## Selection
• • • • •
Prior to the 1980s, essentially all survey data collection that was done by an interviewer was done via paper-and-pencil interviewing, which came to be known as PAPI. Following the microcomputer revolution of the early 1980s, computer-assisted interviewing (CAI)—for example, computer-assisted personal interviewing (CAPI), computer-assisted self-interviewing (CASI), and computer-assisted telephone interviewing (CATI)—had become commonplace by the 1990s, essentially eliminating most uses of PAPI, with some exceptions. PAPI still is used in instances where data are being gathered from a relatively small sample, with a noncom-plex questionnaire, on an accelerated start-up time basis, and/or the time and effort it would take to program (and test) the instrument into a computer-assisted version simply is not justified. PAPI also serves as a backup for those times when computer systems go down and interviewers would be left without work if there were not a paper version of the questionnaire to fall back to on a temporary basis. (Of note, mail surveys typically use paper-and-pencil questionnaires, but since they are not intemewer-administered surveys, mail questionnaires and that mode of data collection are not discussed here.)
• • • • •
## Written problem 1
Return only the lines running from the line with "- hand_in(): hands" down to the line with "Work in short", both included, exactly as they appear.

## Recorded information
• • • • •
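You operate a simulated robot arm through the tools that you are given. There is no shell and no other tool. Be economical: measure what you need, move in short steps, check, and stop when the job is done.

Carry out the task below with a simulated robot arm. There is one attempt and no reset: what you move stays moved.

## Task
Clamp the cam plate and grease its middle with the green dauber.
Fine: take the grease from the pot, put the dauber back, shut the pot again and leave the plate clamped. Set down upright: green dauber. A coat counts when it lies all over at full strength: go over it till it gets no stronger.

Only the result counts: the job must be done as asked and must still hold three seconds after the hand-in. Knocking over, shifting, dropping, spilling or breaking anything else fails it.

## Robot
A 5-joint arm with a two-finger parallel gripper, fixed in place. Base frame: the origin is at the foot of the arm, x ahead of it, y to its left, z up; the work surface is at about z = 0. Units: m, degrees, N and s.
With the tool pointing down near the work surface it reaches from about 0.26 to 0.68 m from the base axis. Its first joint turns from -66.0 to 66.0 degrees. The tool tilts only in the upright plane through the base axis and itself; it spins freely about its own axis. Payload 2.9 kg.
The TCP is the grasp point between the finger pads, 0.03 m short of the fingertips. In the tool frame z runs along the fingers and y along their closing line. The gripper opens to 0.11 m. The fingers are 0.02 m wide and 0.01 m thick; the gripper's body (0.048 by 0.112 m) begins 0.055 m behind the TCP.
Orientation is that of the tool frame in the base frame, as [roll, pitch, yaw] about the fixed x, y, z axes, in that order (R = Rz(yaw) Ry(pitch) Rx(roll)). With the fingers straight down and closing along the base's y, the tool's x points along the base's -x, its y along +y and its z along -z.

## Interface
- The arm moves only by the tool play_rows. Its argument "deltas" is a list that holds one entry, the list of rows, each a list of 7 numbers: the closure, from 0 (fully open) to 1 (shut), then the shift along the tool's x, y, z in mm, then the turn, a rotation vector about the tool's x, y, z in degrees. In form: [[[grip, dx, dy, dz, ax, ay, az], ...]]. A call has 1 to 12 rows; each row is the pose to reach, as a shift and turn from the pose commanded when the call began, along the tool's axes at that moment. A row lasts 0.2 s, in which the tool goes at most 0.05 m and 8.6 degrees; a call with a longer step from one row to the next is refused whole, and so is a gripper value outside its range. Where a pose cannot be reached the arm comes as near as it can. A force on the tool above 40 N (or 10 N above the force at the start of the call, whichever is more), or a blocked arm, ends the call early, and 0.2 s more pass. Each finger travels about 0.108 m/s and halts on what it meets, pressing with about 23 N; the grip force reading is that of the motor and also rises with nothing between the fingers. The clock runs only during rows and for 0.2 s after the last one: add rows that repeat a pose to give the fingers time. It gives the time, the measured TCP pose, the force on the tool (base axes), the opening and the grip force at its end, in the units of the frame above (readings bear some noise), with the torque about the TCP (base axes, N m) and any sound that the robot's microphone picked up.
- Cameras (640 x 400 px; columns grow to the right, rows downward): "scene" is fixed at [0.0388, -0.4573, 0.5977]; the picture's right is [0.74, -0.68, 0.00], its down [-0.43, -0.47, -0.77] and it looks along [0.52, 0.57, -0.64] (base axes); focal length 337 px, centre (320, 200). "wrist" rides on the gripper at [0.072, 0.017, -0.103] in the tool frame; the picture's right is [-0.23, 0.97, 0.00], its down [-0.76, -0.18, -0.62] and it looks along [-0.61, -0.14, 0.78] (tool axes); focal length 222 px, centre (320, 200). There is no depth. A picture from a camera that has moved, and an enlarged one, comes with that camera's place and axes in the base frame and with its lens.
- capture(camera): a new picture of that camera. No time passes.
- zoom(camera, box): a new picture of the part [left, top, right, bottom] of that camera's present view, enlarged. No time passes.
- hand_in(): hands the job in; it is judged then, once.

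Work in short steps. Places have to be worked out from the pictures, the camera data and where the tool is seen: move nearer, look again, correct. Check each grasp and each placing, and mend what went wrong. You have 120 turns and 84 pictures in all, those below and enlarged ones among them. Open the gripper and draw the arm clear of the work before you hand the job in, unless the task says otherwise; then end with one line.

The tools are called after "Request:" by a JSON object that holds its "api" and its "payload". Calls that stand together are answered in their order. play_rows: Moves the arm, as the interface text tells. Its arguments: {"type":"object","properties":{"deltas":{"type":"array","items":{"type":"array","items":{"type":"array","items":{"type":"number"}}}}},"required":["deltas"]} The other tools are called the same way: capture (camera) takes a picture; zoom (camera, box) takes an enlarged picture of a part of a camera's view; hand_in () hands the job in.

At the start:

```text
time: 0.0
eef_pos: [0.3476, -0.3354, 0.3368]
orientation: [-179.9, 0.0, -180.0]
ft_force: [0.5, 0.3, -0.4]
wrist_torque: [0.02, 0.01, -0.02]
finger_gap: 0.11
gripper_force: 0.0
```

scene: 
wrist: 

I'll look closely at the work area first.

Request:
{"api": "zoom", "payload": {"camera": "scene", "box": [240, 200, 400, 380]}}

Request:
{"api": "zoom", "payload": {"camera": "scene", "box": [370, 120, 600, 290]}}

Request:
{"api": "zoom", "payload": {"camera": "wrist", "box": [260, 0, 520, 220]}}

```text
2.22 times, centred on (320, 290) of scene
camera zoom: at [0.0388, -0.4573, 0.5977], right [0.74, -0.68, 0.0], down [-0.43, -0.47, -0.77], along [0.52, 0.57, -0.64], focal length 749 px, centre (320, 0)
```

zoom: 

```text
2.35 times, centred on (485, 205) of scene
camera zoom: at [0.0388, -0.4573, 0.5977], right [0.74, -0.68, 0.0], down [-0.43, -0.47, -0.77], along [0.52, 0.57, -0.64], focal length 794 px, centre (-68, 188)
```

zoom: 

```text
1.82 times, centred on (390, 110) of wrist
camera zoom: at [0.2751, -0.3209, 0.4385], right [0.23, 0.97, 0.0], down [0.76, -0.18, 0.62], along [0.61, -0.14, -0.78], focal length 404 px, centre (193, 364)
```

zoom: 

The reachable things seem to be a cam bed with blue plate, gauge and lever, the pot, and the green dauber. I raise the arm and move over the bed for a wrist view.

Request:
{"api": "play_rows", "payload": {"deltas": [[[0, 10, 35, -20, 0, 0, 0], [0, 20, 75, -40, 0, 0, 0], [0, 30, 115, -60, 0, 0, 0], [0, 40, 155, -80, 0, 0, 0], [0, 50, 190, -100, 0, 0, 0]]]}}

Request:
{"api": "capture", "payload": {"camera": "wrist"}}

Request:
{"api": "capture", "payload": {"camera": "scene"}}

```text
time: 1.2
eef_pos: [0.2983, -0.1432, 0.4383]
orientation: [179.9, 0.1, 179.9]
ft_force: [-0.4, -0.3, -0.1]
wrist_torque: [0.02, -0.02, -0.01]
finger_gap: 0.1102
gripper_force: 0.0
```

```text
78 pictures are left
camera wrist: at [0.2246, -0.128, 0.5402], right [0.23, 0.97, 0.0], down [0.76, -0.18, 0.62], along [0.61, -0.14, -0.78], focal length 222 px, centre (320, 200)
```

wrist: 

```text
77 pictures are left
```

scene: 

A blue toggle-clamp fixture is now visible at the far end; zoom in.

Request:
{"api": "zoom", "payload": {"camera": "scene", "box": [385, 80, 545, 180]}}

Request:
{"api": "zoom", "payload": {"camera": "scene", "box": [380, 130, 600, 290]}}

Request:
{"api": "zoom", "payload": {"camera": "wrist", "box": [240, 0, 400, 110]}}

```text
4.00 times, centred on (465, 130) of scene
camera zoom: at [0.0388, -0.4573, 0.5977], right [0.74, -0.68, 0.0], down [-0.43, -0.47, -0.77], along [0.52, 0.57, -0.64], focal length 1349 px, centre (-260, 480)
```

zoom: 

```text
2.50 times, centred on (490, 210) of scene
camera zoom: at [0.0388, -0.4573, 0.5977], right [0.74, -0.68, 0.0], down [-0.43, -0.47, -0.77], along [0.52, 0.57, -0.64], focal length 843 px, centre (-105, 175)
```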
• • • • •
## Written problem 2
Repeat the selection word for word.

## Response 1
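- hand_in(): hands the job in; it is judged then, once.

Work in short steps. Places have to be worked out from the pictures, the camera data and where the tool is seen: move nearer, look again, correct. Check each grasp and each placing, and mend what went wrong. You have 120 turns and 84 pictures in all, those below and enlarged ones among them. Open the gripper and draw the arm clear of the work before you hand the job in, unless the task says otherwise; then end with one line.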

## Response 2
Prior to the 1980s, essentially all survey data collection that was done by an interviewer was done via paper-and-pencil interviewing, which came to be known as PAPI. Following the microcomputer revolution of the early 1980s, computer-assisted interviewing (CAI)—for example, computer-assisted personal interviewing (CAPI), computer-assisted self-interviewing (CASI), and computer-assisted telephone interviewing (CATI)—had become commonplace by the 1990s, essentially eliminating most uses of PAPI, with some exceptions. PAPI still is used in instances where data are being gathered from a relatively small sample, with a noncom-plex questionnaire, on an accelerated start-up time basis, and/or the time and effort it would take to program (and test) the instrument into a computer-assisted version simply is not justified. PAPI also serves as a backup for those times when computer systems go down and interviewers would be left without work if there were not a paper version of the questionnaire to fall back to on a temporary basis. (Of note, mail surveys typically use paper-and-pencil questionnaires, but since they are not intemewer-administered surveys, mail questionnaires and that mode of data collection are not discussed here.)